# Data
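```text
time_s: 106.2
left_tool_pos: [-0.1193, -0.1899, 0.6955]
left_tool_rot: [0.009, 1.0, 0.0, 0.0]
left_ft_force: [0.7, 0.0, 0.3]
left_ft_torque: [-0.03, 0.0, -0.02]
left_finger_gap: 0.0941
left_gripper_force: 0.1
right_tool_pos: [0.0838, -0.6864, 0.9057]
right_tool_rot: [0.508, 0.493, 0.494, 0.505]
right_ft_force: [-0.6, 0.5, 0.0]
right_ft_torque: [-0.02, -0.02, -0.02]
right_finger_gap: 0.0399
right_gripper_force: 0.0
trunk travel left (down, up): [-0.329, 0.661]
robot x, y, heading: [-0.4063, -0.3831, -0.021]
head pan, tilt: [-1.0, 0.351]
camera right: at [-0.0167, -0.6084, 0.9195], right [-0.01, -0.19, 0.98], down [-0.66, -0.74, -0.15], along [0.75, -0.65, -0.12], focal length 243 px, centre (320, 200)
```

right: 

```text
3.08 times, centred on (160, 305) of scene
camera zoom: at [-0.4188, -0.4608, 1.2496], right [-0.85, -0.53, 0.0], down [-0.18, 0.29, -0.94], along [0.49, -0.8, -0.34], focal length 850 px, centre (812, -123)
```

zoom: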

# Exercise aim
Reproduce the data, keeping every line exactly the same.

# Output below
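```text
time_s: 106.2
left_tool_pos: [-0.1193, -0.1899, 0.6955]
left_tool_rot: [0.009, 1.0, 0.0, 0.0]
left_ft_force: [0.7, 0.0, 0.3]
left_ft_torque: [-0.03, 0.0, -0.02]
left_finger_gap: 0.0941
left_gripper_force: 0.1
right_tool_pos: [0.0838, -0.6864, 0.9057]
right_tool_rot: [0.508, 0.493, 0.494, 0.505]
right_ft_force: [-0.6, 0.5, 0.0]
right_ft_torque: [-0.02, -0.02, -0.02]
right_finger_gap: 0.0399
right_gripper_force: 0.0
trunk travel left (down, up): [-0.329, 0.661]
robot x, y, heading: [-0.4063, -0.3831, -0.021]
head pan, tilt: [-1.0, 0.351]
camera right: at [-0.0167, -0.6084, 0.9195], right [-0.01, -0.19, 0.98], down [-0.66, -0.74, -0.15], along [0.75, -0.65, -0.12], focal length 243 px, centre (320, 200)
```

right: 

```text
3.08 times, centred on (160, 305) of scene
camera zoom: at [-0.4188, -0.4608, 1.2496], right [-0.85, -0.53, 0.0], down [-0.18, 0.29, -0.94], along [0.49, -0.8, -0.34], focal length 850 px, centre (812, -123)
```

zoom: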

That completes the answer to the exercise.